I was chopping onions on the wooden chopping board. Prior to using the wooden board, I had been accustomed to a plastic one. I soon realized that I had been chopping off pieces of plastic with the sharp brown knife and the pieces often found their way to my bowl of noodles or in my vegetable curry via the pan where it was fried or the pressure cooker where it was boiled. Once, my friend saw me cut onions when I was making Binod uncle’s wai wai and felt pity for my degrading health. Voilà, he handed me the wooden board that I was currently using as a testament of the strong bond of our seven-year long friendship.
I was not skilled enough to chop onions as fast or as thinly sliced as the top chefs like Santosh Shah do. It always took me a few hours to chop the onions. Every onion needed to be carefully cut with the utmost precision in order to maintain the same size of each piece. The task needed focus, dedication, and passion. It needed everything you would have written in the cover letter for your first job.
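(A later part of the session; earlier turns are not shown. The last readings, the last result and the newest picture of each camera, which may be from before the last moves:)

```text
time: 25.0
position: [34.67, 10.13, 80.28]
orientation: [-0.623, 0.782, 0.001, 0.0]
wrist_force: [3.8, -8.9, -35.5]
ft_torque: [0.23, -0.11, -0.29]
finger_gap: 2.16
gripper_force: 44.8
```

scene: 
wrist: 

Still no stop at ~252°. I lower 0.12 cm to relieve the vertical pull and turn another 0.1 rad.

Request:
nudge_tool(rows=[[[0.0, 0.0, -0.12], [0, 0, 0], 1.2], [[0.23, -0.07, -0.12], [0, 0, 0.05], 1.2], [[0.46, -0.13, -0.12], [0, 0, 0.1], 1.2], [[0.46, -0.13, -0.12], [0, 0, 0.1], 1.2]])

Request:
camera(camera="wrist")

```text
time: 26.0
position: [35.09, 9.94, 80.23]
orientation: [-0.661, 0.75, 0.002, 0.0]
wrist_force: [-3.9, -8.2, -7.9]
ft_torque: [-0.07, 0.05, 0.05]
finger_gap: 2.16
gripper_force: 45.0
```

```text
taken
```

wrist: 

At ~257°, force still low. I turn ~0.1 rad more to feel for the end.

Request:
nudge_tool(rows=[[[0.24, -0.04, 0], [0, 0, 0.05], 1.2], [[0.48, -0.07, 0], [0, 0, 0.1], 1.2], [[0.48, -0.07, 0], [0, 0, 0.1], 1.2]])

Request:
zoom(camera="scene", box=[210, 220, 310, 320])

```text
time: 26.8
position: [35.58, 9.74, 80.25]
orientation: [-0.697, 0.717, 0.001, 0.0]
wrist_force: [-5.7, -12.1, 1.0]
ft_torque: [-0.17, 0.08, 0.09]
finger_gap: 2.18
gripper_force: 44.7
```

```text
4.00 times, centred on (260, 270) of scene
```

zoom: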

Think of all the words KP Oli would boast about himself, if given the opportunity, and you would need all those character traits for the job.
One chop. A few seconds of analysis on shape, size, and quality. Another chop. Another analysis. The next chop. A smaller-than-normal chunk. Yeet it away in the neon green trashcan.
You might think why someone would ever have the need to cut the onions in such a particular fashion. I have no idea myself. The order came from the top – maathiko aadesh.